Der erste Eindruck hat mich positiv überrascht. Ich bin überzeugt davon, dass Apple mit der iOS-fizierung von Mac OS X den richtigen Weg eingeschlagen hat. Das Betriebssystem wird für viele Menschen zugänglicher und auch für Profis klarer und einfacher in der Bedienung. Ich denke, dass es relativ schnell viele Anwendungen geben wird, die nur auf Mac OS X Lion laufen werden und Entwickler somit auf das neue Boot aufspringen werden.
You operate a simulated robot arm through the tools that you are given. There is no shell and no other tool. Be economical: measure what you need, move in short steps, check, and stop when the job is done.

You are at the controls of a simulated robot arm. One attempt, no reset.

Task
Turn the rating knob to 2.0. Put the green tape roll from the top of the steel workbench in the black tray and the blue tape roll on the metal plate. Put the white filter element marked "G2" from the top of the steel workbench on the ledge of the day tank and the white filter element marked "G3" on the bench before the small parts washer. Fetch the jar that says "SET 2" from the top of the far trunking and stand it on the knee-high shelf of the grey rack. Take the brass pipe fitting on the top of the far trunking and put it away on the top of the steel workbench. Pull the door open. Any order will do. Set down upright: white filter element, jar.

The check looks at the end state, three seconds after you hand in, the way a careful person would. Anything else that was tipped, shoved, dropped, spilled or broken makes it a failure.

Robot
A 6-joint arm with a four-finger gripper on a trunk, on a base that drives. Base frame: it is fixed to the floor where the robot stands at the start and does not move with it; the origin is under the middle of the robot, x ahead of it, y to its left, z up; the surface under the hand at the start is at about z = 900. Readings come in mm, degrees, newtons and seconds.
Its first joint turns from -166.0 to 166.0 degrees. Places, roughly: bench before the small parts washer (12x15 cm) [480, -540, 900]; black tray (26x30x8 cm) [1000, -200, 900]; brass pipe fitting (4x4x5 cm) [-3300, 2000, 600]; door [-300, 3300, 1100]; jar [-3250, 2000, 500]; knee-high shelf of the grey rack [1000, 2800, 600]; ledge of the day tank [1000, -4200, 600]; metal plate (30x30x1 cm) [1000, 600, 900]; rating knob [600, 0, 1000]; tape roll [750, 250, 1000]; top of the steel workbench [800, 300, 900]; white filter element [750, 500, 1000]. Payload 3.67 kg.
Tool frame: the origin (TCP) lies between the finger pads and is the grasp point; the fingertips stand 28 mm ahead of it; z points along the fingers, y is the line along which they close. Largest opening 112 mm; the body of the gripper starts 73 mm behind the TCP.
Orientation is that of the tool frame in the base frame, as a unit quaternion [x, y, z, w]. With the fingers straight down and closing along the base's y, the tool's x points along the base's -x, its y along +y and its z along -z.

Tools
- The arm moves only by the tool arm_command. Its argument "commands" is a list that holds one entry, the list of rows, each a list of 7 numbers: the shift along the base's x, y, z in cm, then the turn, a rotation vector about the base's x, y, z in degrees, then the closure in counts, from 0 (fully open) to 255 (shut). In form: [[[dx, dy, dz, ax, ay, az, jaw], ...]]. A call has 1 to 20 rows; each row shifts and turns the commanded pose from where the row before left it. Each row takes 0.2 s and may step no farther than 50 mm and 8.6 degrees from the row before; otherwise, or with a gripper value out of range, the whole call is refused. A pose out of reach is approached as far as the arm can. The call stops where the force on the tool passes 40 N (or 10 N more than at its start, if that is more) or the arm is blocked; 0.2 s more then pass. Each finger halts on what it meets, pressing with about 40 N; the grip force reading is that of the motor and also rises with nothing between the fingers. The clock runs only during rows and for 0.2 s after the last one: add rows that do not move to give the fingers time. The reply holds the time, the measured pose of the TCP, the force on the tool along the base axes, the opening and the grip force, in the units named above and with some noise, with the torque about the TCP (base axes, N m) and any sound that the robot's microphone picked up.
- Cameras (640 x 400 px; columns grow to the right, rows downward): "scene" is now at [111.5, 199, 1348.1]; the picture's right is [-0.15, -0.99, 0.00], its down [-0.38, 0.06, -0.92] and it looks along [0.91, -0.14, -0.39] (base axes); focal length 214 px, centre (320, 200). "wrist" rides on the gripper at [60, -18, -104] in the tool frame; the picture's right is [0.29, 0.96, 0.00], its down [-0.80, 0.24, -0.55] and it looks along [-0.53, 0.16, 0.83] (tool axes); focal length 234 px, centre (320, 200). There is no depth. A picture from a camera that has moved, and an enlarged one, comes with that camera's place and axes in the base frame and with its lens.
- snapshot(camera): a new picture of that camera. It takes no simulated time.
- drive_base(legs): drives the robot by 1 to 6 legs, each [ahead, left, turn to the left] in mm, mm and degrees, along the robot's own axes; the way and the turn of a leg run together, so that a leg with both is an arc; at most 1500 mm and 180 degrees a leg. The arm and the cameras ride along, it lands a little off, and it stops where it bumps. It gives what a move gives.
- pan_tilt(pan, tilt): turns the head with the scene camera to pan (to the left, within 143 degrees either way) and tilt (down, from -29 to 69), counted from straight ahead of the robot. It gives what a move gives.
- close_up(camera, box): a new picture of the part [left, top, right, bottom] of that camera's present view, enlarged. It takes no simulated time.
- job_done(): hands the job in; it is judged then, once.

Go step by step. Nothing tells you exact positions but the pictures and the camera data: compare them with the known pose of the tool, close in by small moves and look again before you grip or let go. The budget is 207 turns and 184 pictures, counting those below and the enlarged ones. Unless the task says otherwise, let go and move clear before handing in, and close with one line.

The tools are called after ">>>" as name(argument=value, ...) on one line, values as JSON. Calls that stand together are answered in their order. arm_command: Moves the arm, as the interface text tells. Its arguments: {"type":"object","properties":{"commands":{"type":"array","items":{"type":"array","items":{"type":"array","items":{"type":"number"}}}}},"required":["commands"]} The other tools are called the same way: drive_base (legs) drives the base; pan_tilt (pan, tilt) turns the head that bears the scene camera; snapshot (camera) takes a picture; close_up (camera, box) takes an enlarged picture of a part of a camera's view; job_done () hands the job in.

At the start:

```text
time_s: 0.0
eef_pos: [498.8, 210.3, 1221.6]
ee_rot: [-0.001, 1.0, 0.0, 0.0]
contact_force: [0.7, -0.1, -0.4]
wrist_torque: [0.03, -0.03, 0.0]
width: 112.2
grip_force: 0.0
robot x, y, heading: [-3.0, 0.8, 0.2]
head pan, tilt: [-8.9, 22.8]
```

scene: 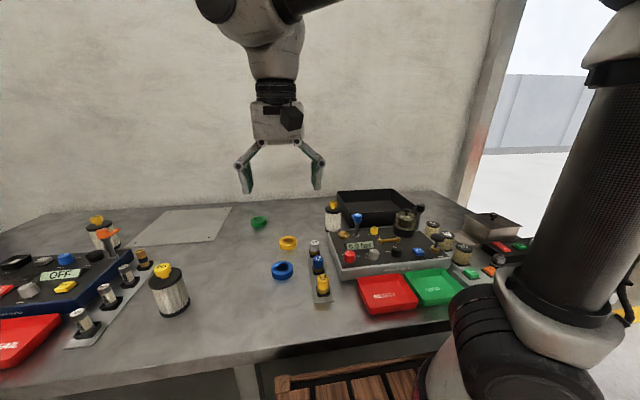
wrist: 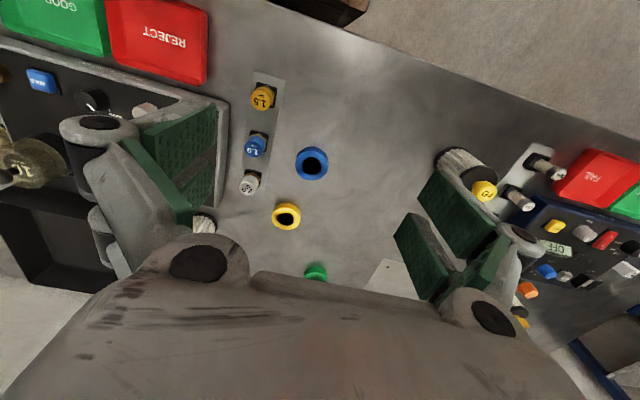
Die feste Integration des App Stores und das Herüberschwappen von iOS-Entwicklern auf den Desktop werden die App-Landschaft verändern und eine große Evolution (oder kleine Revolution) im Personal Computing auf Desktop-Rechnern einleiten. Bis zum endgültigen Release bleiben noch zahlreiche Monate, in denen neue Funktionen hinzukommen, kleinere Bugs behoben, und grundlegende Bedienungsschemate verbessert werden. Doch sogar der heutige Eindruck überzeugt in vollen Zügen.